## WORK INSTRUCTIONS
Of the lines listed below, return exactly those that run from the line containing "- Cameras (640" through the line containing "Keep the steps", both included.

++++++++++

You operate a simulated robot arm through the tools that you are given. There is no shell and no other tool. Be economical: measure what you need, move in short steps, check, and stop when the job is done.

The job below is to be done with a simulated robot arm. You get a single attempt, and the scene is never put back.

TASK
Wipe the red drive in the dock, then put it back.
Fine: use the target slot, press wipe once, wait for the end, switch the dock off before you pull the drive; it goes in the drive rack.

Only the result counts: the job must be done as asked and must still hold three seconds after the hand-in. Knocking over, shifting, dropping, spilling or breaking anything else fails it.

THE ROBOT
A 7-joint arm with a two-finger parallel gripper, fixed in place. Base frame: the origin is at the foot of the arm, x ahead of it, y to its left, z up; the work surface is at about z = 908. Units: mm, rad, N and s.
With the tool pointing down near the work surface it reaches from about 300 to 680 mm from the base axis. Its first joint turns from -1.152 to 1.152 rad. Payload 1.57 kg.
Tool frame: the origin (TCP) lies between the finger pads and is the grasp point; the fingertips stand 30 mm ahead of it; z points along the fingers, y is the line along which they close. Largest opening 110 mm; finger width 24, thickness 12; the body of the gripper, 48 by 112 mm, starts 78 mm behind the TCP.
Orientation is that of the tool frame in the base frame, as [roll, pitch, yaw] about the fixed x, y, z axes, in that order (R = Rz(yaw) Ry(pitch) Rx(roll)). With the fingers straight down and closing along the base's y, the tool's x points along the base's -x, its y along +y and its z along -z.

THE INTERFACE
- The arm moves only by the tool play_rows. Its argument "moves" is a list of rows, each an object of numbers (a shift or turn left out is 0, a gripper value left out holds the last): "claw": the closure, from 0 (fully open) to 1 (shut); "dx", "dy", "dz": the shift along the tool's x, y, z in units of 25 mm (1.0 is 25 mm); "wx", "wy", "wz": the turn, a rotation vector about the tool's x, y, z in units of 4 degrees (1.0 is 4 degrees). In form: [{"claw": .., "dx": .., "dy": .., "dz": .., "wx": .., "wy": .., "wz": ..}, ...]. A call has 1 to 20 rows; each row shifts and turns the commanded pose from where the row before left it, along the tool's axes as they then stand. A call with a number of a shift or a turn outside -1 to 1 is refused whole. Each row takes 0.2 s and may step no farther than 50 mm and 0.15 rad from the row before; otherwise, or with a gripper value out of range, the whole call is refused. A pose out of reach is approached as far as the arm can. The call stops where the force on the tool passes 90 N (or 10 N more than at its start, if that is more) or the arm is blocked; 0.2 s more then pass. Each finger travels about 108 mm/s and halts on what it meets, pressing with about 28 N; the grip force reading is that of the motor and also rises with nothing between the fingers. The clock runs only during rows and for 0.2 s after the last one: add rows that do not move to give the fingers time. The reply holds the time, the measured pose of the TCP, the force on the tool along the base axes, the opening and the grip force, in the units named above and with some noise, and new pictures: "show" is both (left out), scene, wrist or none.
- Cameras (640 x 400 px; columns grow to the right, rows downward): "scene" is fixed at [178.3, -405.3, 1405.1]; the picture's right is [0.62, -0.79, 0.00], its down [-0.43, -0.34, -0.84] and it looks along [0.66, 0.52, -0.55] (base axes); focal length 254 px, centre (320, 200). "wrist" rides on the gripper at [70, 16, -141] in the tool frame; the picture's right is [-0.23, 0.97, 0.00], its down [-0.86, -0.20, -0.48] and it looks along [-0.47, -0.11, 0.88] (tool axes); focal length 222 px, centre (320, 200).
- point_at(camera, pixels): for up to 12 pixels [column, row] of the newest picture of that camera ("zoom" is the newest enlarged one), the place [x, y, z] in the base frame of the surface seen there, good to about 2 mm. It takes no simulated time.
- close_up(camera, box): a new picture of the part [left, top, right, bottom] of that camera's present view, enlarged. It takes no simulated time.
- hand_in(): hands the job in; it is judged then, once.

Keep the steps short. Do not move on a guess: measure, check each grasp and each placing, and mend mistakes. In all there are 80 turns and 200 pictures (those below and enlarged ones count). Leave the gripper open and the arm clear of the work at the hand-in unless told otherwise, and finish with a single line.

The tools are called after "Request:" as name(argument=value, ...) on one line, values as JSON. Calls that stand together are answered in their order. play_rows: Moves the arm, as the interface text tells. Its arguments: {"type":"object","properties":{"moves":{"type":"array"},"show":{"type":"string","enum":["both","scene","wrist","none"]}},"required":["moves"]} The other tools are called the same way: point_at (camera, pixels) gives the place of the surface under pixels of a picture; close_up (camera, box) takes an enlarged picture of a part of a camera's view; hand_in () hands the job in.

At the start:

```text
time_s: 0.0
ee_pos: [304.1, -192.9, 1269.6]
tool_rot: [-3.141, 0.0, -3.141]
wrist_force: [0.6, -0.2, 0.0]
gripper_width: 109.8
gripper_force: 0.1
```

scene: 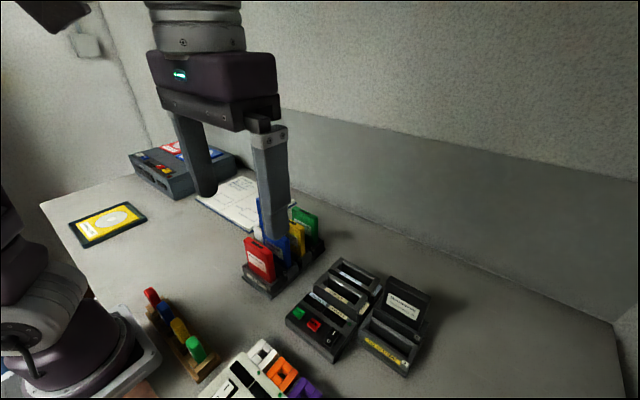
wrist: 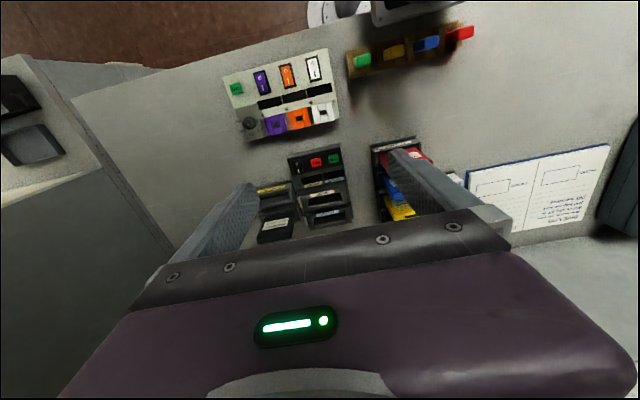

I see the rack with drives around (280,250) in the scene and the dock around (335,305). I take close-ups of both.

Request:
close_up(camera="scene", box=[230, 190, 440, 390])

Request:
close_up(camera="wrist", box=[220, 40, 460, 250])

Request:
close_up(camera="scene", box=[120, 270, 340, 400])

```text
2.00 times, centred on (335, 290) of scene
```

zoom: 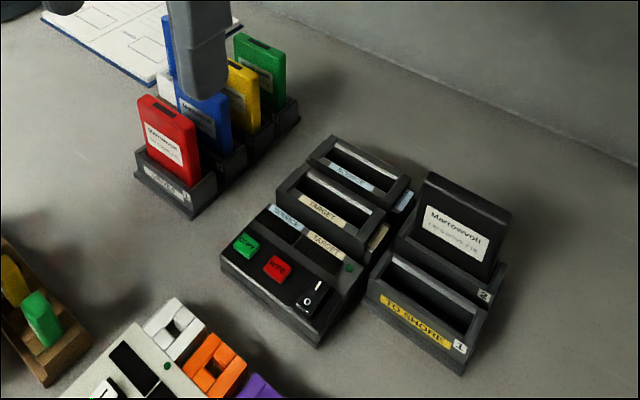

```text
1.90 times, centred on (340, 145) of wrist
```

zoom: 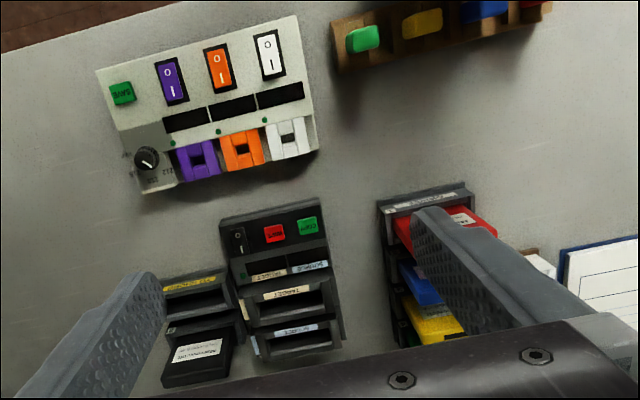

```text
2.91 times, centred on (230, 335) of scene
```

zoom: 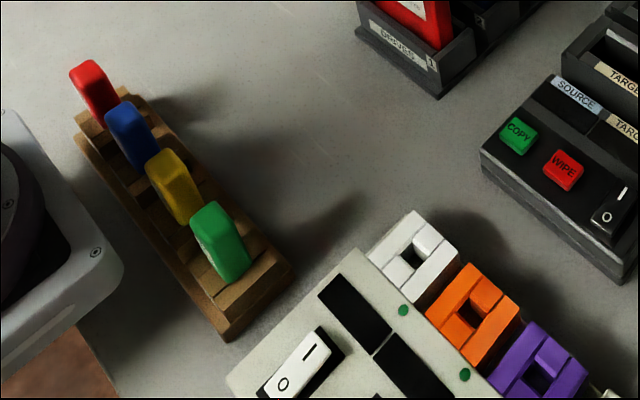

++++++++++

## RESULT
- Cameras (640 x 400 px; columns grow to the right, rows downward): "scene" is fixed at [178.3, -405.3, 1405.1]; the picture's right is [0.62, -0.79, 0.00], its down [-0.43, -0.34, -0.84] and it looks along [0.66, 0.52, -0.55] (base axes); focal length 254 px, centre (320, 200). "wrist" rides on the gripper at [70, 16, -141] in the tool frame; the picture's right is [-0.23, 0.97, 0.00], its down [-0.86, -0.20, -0.48] and it looks along [-0.47, -0.11, 0.88] (tool axes); focal length 222 px, centre (320, 200).
- point_at(camera, pixels): for up to 12 pixels [column, row] of the newest picture of that camera ("zoom" is the newest enlarged one), the place [x, y, z] in the base frame of the surface seen there, good to about 2 mm. It takes no simulated time.
- close_up(camera, box): a new picture of the part [left, top, right, bottom] of that camera's present view, enlarged. It takes no simulated time.
- hand_in(): hands the job in; it is judged then, once.

Keep the steps short. Do not move on a guess: measure, check each grasp and each placing, and mend mistakes. In all there are 80 turns and 200 pictures (those below and enlarged ones count). Leave the gripper open and the arm clear of the work at the hand-in unless told otherwise, and finish with a single line.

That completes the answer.